» **EXCERPT PROVIDED**
——

Klar im Zentrum steht für uns die Stärkung unserer Innovationskraft. Glas ist das ideale Verpackungsmaterial, um dem gesteigerten Bedürfnis des Marktes nach mehr Nachhaltigkeit Rechnung zu tragen. Aber wir müssen die Aufmerksamkeit mit innovativen Produkten auf uns ziehen. Das «VIP-Glas» ist das perfekte Beispiel. Gehärtetes Glas bedeutet weniger Materialbedarf, weniger Gewicht, weniger Emissionen, mehr Komfort. Ein einleuchtendes, erfolgversprechendes Konzept, das wir weiter ausrollen werden. Damit mehr solche Beispiele folgen können, investieren wir in ein Innovationszentrum. Denn diese Entwicklungsarbeit kann nicht mehr wie bisher neben dem Tagesgeschäft in der Produktion erledigt werden. Wir werden deshalb deutlich mehr Ressourcen für Innovation bereit stellen. Was nicht bedeutet, dass wir Fortschritt nicht auch wie bisher dezentral an all unseren Standorten voran treiben. Da nehmen unsere Produktionsmitarbeitenden eine wichtige Funktion ein, denn niemand sieht unsere Produktionsprozesse mit einem vergleichbaren Detaillierungsgrad als sie. Mit den von ihnen initiierten, stetigen Optimierungen aller Bausteine können über die Zeit hervorragende Fortschritte erzielt werden. So hat man sich in unserem Betrieb in der Tschechischen Republik zuletzt verstärkt der Herausforderung des Einsatzes von Recyclingglas beim Weissglas angenommen. Dadurch sind wir heute in der Lage, Weissglas mit über 70 Prozent Altglasanteil herzustellen, was hervorragend ist. Und natürlich dem Wunsch unserer Kunden nach nachhaltigen Produkten entgegen kommt.

Solche Fortschritte sind ja nur mit dem entsprechenden Know-how in der Belegschaft möglich. Wie investiert Vetropack in diese wichtige Ressource?

Der Fachkräftemangel ist in vielen Branchen ein Thema. So auch bei uns. Entsprechend bilden wir unsere Leute verstärkt auch intern weiter. Dass wir für dieses junge Projekt mit dem «Merit Award» bereits eine internationale Auszeichnung gewonnen haben, freut uns natürlich sehr. Ebenso viel Freude bereitet uns die «Great Place to Work® Switzerland»-Auszeichnung vom 26. Mai dieses Jahres. Und für uns ist klar: Die Schweiz darf da gruppenweit nicht eine Sonderrolle einnehmen. Um für all unsere Mitarbeitenden ein geschätzter Arbeitgeber zu sein, werden wir 2022 eine umfassende Zufriedenheitsanalyse machen und dann – wie in all unseren wesentlichen Themenbereichen – evidenzbasierte Massnahmen an die Hand nehmen.

——

» **COLLECTED MATERIAL**

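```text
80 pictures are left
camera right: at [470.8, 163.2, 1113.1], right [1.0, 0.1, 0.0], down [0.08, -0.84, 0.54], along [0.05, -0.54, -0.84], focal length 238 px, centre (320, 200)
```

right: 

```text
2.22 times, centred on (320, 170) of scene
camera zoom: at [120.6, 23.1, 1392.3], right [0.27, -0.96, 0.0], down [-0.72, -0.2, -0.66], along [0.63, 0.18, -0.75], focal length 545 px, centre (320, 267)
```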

——

» **TASK DETAILS**
Copy the part of the excerpt provided from the words "Solche Fortschritte sind" through the words "die Hand nehmen.".

» **SOLUTION TO THE EXERCISE**
Solche Fortschritte sind ja nur mit dem entsprechenden Know-how in der Belegschaft möglich. Wie investiert Vetropack in diese wichtige Ressource?

Der Fachkräftemangel ist in vielen Branchen ein Thema. So auch bei uns. Entsprechend bilden wir unsere Leute verstärkt auch intern weiter. Dass wir für dieses junge Projekt mit dem «Merit Award» bereits eine internationale Auszeichnung gewonnen haben, freut uns natürlich sehr. Ebenso viel Freude bereitet uns die «Great Place to Work® Switzerland»-Auszeichnung vom 26. Mai dieses Jahres. Und für uns ist klar: Die Schweiz darf da gruppenweit nicht eine Sonderrolle einnehmen. Um für all unsere Mitarbeitenden ein geschätzter Arbeitgeber zu sein, werden wir 2022 eine umfassende Zufriedenheitsanalyse machen und dann – wie in all unseren wesentlichen Themenbereichen – evidenzbasierte Massnahmen an die Hand nehmen.